Yes, I 'force' my children because learning how to read music and understand basic concepts of theory is a non-negotiable part of my children's education. My children understand this.
When they take piano lessons (from me), they understand that I'm not expecting them to become concert pianists. They're not dreading some long-distant future where they're 17 years old and still sitting through piano lessons. They understand the purpose of the lessons, and they can see the goal. And that goal is close enough that it's easily met if they just work at it.
On the other hand, no, I don't 'force' them to continue piano lessons for years on end. That means once they can sightread music (rhythm, pitch in both staves, notation, etc.), once they understand chords and scales, and once they can play and understand pentascales, scales, and chords, they aren't required to continue taking lessons.
At that point they have an excellent grounding in music that they can apply to any other instrument of their choice.
Is it ever appropriate to use 'force'?
My short answer is yes, it is sometimes appropriate to continue to 'force' children to take lessons, even after they've attained basic proficiency in music reading.
Does your child enjoy playing the piano? Notice I didn't say: "Does your child never complain about practicing?" That's not the same question at all.
If your children enjoy playing the piano, then they should probably continue taking lessons.
How can you tell if they truly enjoy it? Children who enjoy piano will frequently sit at the piano to play things other than their weekly assignments.
Don't get me wrong, those same children may still complain incessantly about practicing. But if they sit and play other things on the piano on their own, that's when you know that they have a heart for the instrument. And that's the only time, in my opinion, when it might be appropriate to use 'force' to make them continue lessons.
Is it ever okay to let children quit piano lessons?
Once they've reached basic proficiency, if your children only sit at the piano to work on their weekly assignments, then I'd allow them to quit lessons.
After all, by forcing them to continue, what would we be doing for them?
Are they going to be concert pianists as adults? Or are they going to learn to hate all things musical because they were forced to continue on an instrument that they had no real love for?
Sure, there's a chance children might develop a love for the piano after years and years of lessons, but odds are they're more likely to develop an intense dislike for the instrument. You simply have to weigh the odds.
Can children who quit piano lessons ever learn how to play well?
Yes. Yes. And yes. I'm a prime example.
I started lessons at age 5 and I was a habitual quitter. I'd take lessons for a year or so, then I'd complain to my mother that I wanted to quit. And she (thankfully) let me.

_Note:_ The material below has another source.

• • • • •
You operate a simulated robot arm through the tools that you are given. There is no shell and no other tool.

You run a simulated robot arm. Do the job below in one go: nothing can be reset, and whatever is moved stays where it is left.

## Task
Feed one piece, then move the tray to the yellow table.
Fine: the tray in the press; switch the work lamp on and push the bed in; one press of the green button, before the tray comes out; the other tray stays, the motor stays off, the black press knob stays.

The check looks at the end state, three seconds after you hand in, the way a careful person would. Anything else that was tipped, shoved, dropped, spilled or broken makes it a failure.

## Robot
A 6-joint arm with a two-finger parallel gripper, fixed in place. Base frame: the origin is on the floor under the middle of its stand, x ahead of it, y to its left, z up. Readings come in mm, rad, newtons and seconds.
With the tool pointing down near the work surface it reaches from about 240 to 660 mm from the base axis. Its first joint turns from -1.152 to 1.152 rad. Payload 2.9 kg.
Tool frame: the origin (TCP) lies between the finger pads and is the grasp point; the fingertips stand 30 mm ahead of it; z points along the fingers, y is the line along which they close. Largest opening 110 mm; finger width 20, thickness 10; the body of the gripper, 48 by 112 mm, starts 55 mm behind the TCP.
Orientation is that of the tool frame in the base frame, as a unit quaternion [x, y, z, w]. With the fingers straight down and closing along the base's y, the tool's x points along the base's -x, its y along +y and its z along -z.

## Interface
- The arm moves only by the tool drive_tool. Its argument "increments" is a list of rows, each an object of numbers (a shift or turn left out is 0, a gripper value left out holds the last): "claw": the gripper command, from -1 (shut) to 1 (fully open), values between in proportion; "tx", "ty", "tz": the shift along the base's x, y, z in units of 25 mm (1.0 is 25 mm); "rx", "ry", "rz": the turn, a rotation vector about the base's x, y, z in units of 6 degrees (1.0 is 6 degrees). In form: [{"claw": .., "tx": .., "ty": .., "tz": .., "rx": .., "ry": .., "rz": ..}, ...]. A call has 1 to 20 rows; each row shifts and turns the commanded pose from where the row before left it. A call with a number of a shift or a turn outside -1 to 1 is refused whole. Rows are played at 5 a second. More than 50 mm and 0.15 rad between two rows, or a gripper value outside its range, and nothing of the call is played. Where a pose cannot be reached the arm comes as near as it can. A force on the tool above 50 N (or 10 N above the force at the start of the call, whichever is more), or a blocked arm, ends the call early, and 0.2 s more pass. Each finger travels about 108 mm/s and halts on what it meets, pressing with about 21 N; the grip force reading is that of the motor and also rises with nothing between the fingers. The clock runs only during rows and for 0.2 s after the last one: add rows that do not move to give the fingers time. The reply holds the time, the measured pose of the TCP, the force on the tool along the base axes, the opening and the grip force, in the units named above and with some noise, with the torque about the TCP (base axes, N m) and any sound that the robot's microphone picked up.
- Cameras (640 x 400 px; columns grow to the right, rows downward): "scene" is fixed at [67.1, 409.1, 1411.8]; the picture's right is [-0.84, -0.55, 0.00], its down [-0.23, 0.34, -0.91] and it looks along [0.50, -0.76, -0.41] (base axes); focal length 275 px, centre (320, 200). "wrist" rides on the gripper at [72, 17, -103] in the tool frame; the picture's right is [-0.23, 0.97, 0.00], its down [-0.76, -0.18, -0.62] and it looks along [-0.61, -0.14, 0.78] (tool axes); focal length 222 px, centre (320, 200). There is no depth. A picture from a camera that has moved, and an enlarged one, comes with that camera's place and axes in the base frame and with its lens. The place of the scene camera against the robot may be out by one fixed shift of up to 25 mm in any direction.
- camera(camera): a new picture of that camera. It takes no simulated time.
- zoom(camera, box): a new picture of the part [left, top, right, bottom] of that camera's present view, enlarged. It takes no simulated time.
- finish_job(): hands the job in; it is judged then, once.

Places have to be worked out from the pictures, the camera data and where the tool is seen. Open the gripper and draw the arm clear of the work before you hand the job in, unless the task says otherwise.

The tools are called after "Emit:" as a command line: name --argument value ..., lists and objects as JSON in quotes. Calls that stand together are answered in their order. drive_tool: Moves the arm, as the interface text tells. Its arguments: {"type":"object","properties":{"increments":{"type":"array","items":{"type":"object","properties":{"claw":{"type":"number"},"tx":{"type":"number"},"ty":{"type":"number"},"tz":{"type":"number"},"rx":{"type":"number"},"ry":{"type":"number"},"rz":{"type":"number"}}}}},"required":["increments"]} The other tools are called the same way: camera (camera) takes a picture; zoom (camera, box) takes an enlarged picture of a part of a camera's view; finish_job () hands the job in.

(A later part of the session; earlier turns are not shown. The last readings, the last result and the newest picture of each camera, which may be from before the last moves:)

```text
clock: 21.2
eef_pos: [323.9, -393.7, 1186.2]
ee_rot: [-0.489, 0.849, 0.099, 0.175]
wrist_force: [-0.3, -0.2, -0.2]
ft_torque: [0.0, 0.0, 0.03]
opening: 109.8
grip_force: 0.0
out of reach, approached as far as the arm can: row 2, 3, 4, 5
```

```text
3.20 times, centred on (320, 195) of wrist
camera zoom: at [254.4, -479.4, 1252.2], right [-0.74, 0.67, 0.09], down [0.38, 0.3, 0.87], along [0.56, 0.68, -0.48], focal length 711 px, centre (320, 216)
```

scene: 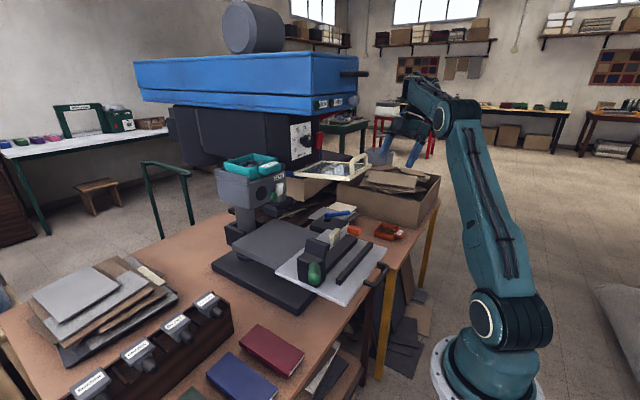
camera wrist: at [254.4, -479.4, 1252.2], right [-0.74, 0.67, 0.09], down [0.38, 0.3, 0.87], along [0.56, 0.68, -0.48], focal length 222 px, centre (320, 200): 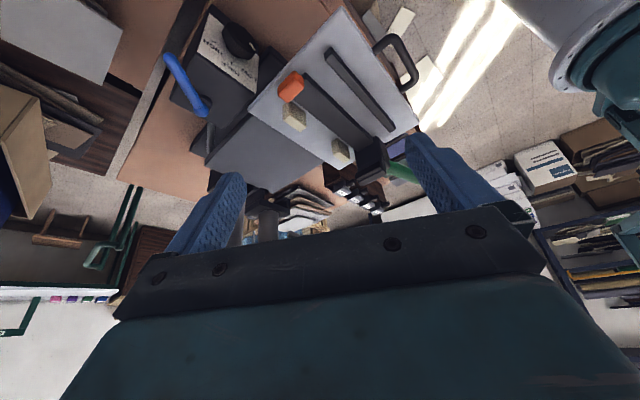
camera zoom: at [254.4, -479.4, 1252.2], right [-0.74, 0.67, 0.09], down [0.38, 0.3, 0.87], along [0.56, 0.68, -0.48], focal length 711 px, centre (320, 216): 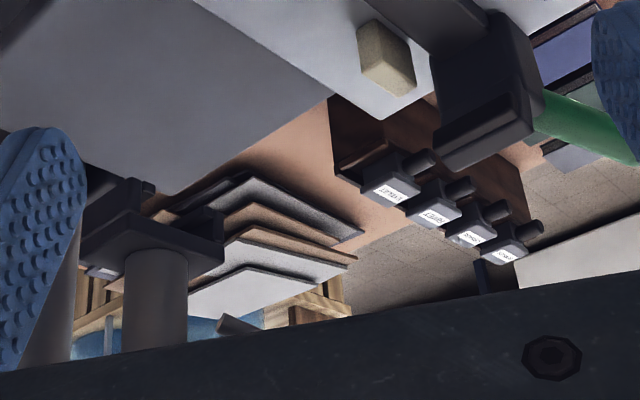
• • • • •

But in those off times, I was constantly playing on the piano. My sister and I would sit down at the piano, I'd play, and we'd sing together. Or I'd find some piano music (which was readily available around our house) and start playing around on it, trying to learn it.
After a while, I'd go back to my mom begging for lessons again so that I could 'get better at the piano.'
And the cycle would continue. I'd take for a year or two, and then quit again. But always during those off times I'd be constantly playing around on the piano.
Although I didn't take lessons after age 13 (except for one semester in college), I was getting better and better at playing. I was without a teacher, but I was constantly 'practicing' on my own. Put simply, I was motivated.
I ended up paying my way through college by playing piano for the college's traveling group; I married a music minister, so I've been the resident pianist at most of the churches we've worked at; and I taught piano lessons for 15 years.
And I was a quitter.
That's not to say that every child who quits piano will end up like me. But just because a child quits piano doesn't mean that it's the end. If they have a true love for the piano, it's not the end of the world. They'll continue playing. Just watch for those cues that might indicate that piano lessons may be appropriate again.
Consider your own motivations for piano lessons.
Why do you want your children to learn piano? Because you quit lessons as a child and wish you hadn't? Because you want your child to be a concert pianist? Or because you want to give them a strong musical education?
Consider your motivations. Double check that the end justifies the means. And communicate those motivations to your children.
But whatever you do, don't make it a power struggle. If you do, any natural love for the piano your children may have might be masked by their frustration over being 'forced' to take lessons.
Once you have considered all of the above you may have your answer to "Should I force my child to take piano lesson". I hope this has helped both you and your child.